- _Selection_:
I’m convinced that if Earth explodes all the cats will land safely on the moon, on their feet.
Only 10 more days til Halloween!
Please quit telling me to “keep up the good work” the good work was an accident and impossible to replicate
I hate it when I’m naked and all lathered up with soap and then run out of quarters at the car wash.
Anyone interested in a 4 year old whose new hobby is wall art? Porch pickup only.
Yeah breakups are sad but have you ever come home to find out you forgot to turn on your crockpot?
i aspire to be the type of grandparent my grandkids can differentiate from a wolf wearing a nightgown
If the kids are so noisy from the backseat you can hear them above the music, it obviously wasn’t cranked up loud enough to begin with.

- _Dataset excerpt_:
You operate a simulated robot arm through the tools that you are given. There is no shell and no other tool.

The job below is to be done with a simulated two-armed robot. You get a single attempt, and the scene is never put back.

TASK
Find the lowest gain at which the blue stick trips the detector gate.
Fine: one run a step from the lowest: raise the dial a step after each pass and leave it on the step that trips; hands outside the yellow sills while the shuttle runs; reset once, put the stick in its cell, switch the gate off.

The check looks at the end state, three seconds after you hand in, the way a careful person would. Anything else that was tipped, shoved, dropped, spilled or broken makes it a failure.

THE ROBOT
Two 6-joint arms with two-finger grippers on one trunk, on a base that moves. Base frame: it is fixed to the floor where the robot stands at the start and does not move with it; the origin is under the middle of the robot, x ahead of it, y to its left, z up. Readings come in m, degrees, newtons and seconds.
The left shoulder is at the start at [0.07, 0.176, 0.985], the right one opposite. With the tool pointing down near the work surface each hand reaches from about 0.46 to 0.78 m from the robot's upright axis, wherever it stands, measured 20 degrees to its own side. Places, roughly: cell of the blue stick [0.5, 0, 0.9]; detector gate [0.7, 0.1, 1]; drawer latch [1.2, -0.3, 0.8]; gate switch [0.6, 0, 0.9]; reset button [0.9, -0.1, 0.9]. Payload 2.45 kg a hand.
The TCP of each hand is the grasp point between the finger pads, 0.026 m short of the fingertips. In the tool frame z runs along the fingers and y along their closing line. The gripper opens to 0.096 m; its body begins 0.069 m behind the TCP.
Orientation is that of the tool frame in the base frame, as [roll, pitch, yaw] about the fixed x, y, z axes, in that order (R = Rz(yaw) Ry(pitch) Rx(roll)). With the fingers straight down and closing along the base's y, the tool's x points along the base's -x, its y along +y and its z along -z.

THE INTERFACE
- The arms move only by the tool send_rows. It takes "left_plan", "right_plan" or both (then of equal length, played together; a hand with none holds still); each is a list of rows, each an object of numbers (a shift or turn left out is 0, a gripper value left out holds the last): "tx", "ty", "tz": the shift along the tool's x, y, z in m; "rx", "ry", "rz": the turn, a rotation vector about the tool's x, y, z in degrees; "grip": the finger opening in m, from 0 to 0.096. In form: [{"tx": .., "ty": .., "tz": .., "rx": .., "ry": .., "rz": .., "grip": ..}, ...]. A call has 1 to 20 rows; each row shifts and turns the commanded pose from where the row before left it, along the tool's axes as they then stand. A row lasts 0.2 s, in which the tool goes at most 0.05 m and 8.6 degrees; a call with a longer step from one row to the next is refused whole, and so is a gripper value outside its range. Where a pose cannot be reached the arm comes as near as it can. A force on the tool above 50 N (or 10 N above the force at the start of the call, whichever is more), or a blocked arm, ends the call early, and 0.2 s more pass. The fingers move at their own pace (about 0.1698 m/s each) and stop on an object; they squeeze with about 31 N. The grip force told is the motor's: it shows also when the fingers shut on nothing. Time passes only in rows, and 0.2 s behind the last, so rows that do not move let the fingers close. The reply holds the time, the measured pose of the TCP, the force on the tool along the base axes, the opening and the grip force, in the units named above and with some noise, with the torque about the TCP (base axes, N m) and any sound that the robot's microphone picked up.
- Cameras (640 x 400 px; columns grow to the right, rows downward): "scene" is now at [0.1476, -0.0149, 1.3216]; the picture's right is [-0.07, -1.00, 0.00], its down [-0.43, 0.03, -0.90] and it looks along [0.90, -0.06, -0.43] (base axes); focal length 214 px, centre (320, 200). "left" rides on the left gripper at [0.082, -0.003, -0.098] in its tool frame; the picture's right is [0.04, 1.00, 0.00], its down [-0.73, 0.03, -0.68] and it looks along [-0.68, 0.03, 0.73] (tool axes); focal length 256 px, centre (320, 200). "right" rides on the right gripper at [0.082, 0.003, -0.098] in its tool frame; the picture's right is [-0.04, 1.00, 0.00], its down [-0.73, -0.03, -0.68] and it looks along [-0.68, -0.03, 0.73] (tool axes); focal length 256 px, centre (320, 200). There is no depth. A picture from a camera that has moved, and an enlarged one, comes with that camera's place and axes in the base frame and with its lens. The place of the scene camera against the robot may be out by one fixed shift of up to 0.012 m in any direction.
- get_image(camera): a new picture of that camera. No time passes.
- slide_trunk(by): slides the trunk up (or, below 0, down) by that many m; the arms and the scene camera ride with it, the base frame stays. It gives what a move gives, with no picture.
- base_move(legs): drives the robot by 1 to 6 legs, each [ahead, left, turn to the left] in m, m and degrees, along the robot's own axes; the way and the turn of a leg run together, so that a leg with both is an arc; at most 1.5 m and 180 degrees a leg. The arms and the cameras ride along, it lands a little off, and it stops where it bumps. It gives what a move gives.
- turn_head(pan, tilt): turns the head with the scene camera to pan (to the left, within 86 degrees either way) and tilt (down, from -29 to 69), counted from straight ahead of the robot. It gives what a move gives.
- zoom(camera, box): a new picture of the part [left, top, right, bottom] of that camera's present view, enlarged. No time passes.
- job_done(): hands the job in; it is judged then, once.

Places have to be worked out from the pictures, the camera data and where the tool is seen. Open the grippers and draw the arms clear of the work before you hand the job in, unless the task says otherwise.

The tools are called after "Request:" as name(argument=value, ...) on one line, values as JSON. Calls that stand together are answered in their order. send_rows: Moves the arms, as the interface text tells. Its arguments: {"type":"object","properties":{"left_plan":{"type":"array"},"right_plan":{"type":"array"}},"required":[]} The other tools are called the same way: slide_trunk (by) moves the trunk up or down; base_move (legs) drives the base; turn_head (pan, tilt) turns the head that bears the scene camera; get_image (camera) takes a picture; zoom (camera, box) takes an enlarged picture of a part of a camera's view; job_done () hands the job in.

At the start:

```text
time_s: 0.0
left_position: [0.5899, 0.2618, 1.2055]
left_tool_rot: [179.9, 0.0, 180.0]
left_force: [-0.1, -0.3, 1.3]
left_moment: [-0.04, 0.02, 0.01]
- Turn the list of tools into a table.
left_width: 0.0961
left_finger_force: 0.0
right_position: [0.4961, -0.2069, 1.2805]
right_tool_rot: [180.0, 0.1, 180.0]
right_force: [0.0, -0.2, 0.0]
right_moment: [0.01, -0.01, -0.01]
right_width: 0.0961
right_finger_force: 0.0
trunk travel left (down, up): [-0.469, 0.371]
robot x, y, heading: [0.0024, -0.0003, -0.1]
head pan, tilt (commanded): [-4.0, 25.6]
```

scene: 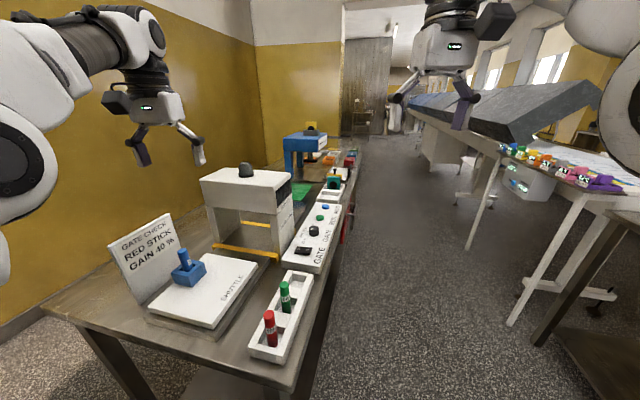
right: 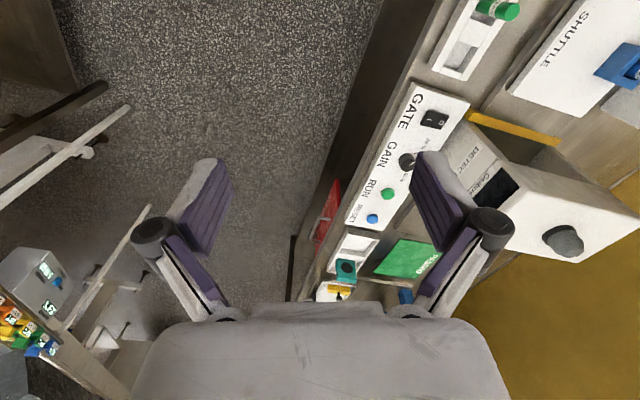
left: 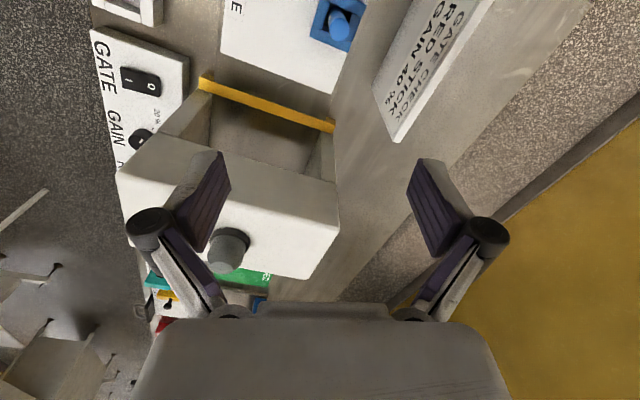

- _To do_:
(a) Give the stretch of the selection that starts with "I’m convinced that" and ends with "to begin with.", unchanged.
(b) Continue the selection from where it stops.

- _Expected results_:
(a)
I’m convinced that if Earth explodes all the cats will land safely on the moon, on their feet.
Only 10 more days til Halloween!
Please quit telling me to “keep up the good work” the good work was an accident and impossible to replicate
I hate it when I’m naked and all lathered up with soap and then run out of quarters at the car wash.
Anyone interested in a 4 year old whose new hobby is wall art? Porch pickup only.
Yeah breakups are sad but have you ever come home to find out you forgot to turn on your crockpot?
i aspire to be the type of grandparent my grandkids can differentiate from a wolf wearing a nightgown
If the kids are so noisy from the backseat you can hear them above the music, it obviously wasn’t cranked up loud enough to begin with.

(b)
Years ago, scientists knew barely anything about space! It was probably because those scientists were babies
My pet rock, Simon, died and I was going to bury him outside but I set him down and now I’m not sure which one is Simon oh no
[Airplane]
Me (pointing excitedly) “Hey honey! Look at those people down there. They look like ants!”
My wife (whispering): “Shh. What are you talking about? We haven’t even taken off yet”
Half-human/half-ant family at the back of the plane (muttering): “What a rude man”
“WAIT!” I screamed at my daughter as she typed Y-O-U on my computer but miraculously the autocomplete added “TUBE” so yeah, God exists.
shaved my legs in case there’s someone hot and single aboard the ufo
[first date]
me: they know me here
date: *reading sign on wall* “No Puppetry”?
me (proudly): I’m the reason they have that
All generalizations are stupid.
#TopTip
doctor: u might want to sit down
me: omg why?
doctor: you’re not the real slim shady
Woman at drive-thru just called me “honey.” Headed home to tell my wife to take a god damn hike.
How come Noah didn’t just slap those two mosquitoes?
“If you love something, set it free…”
Unless it’s a man…
Cause he’ll get lost…
And you know he won’t ask for directions…
After months of trying, I finally have a runner’s body. His shoes too. Also a really nice pair of headphones & his Fitbit. He was in shape.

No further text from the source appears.